Friday, December 12, 2008

Gonzo: The Book


Between the research for the McWilliams and Ramparts books, I've spent a lot of time learning about Hunter Thompson. Toward the end of his life, I also spent some time trying to get him on the telephone to comment on Carey McWilliams, who helped put Thompson on the literary map. I even received instructions from Juan Thompson about how to entice his father to pick up the phone. (The method involved calling the fortified compound every hour starting at midnight.)

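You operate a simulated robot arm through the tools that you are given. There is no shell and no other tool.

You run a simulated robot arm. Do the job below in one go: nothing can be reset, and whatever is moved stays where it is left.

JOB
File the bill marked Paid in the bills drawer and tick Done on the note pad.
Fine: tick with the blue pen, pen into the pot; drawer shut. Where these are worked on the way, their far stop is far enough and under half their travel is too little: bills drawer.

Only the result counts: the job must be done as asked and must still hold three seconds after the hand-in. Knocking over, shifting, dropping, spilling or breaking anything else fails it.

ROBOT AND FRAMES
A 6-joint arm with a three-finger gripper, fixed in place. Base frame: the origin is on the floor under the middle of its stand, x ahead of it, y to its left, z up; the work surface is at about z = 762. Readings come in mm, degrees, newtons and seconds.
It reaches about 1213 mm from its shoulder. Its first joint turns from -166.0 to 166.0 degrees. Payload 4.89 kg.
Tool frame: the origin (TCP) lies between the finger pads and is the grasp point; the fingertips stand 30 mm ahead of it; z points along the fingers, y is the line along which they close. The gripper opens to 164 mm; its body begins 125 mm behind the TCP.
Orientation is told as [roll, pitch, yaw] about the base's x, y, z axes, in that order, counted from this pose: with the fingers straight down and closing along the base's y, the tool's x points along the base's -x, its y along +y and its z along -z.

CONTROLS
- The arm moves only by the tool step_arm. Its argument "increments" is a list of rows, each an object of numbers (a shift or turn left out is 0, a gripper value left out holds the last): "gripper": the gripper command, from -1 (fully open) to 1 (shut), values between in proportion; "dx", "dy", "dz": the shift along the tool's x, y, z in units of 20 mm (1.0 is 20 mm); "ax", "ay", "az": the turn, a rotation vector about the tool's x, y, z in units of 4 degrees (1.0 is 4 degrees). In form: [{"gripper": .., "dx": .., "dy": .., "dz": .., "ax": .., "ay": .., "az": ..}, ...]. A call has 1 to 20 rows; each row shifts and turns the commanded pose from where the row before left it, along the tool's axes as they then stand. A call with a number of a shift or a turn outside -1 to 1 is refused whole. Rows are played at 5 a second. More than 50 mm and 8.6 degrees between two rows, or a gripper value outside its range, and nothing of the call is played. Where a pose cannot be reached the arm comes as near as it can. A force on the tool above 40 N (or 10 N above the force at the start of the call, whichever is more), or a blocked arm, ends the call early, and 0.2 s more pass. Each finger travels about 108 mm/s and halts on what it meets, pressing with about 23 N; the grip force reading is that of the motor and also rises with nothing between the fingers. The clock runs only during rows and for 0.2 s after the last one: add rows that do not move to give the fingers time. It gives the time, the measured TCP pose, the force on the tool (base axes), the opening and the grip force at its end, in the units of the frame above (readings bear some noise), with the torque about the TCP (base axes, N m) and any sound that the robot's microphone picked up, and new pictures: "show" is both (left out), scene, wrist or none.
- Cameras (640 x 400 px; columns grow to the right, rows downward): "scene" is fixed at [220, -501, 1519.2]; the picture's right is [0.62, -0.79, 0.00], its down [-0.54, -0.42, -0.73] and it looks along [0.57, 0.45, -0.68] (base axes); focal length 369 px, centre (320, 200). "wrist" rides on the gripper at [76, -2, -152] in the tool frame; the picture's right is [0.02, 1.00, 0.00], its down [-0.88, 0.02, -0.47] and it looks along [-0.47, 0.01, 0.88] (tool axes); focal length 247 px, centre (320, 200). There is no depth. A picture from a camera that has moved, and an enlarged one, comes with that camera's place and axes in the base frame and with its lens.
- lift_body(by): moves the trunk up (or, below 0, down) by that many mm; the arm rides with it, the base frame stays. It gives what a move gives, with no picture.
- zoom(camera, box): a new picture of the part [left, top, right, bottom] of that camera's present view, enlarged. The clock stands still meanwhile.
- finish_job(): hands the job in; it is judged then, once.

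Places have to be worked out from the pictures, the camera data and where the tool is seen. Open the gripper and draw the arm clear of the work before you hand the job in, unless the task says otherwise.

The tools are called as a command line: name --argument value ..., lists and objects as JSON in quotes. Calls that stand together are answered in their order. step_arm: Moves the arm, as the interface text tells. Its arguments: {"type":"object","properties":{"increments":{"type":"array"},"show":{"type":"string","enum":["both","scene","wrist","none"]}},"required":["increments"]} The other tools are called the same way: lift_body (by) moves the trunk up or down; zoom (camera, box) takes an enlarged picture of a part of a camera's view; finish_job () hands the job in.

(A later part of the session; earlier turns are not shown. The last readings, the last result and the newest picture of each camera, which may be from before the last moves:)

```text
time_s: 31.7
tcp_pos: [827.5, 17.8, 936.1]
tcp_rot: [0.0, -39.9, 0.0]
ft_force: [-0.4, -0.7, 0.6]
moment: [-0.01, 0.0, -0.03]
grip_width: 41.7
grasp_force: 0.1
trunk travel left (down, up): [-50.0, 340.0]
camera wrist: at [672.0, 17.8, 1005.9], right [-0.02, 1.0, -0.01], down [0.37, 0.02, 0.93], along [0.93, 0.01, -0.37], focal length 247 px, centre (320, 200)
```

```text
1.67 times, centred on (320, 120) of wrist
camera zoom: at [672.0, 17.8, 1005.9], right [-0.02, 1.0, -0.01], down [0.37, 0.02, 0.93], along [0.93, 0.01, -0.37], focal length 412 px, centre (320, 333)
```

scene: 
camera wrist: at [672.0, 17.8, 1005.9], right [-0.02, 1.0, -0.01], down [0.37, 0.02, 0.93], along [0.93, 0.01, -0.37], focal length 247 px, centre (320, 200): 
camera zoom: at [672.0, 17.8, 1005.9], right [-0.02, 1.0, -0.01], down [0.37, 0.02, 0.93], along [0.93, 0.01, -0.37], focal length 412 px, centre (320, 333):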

But it wasn't until I read Gonzo: The Life of Hunter S. Thompson that I realized what those final months were like. Fanatical readers of this blog will recall that I admired William McKeen's bio as well as Alex Gibney's recent documentary film. But this oral history, pulled together by Jann Wenner and Corey Seymour, manages to be even more revealing, especially about the details of HST's life in Woody Creek. Lots of humor, high jinks, and high audacity here, but also a good deal of nuance and pathos. Highly recommended, even for Thompson aficionados.

I see that many Amazon.com reviewers regard this book as a hatchet job engineered by Jann Wenner. In that sense, it resembles one of my favorite books of the last decade, Paul Theroux's Sir Vidia's Shadow, a memoir of Theroux's multi-decade friendship with V.S. Naipaul. Some of that book's reviewers saw only treachery and betrayal there, but I saw an extraordinary portrait which, evidently, has been elaborated in Patrick French's new Naipaul biography, The World Is What It Is. In that case, Naipaul cooperated with French in what appears to be an effort to tell the truth--an intellectual's first obligation.

None of the Gonzo reviews I read faulted the book's accuracy. If some HST intimates see disloyalty here, I get that. I also understand why fans wouldn't want their HST fantasies challenged. But loyalty and fantasy, as important as they are, aren't terribly helpful when it comes to telling the truth--something HST valued.

1 comment:

♫Ashley♫ said...

During the KCSB fundraiser, one of the more popular gifts requested after listeners give a donation is the Gonzo documentary...that and a t-shirt.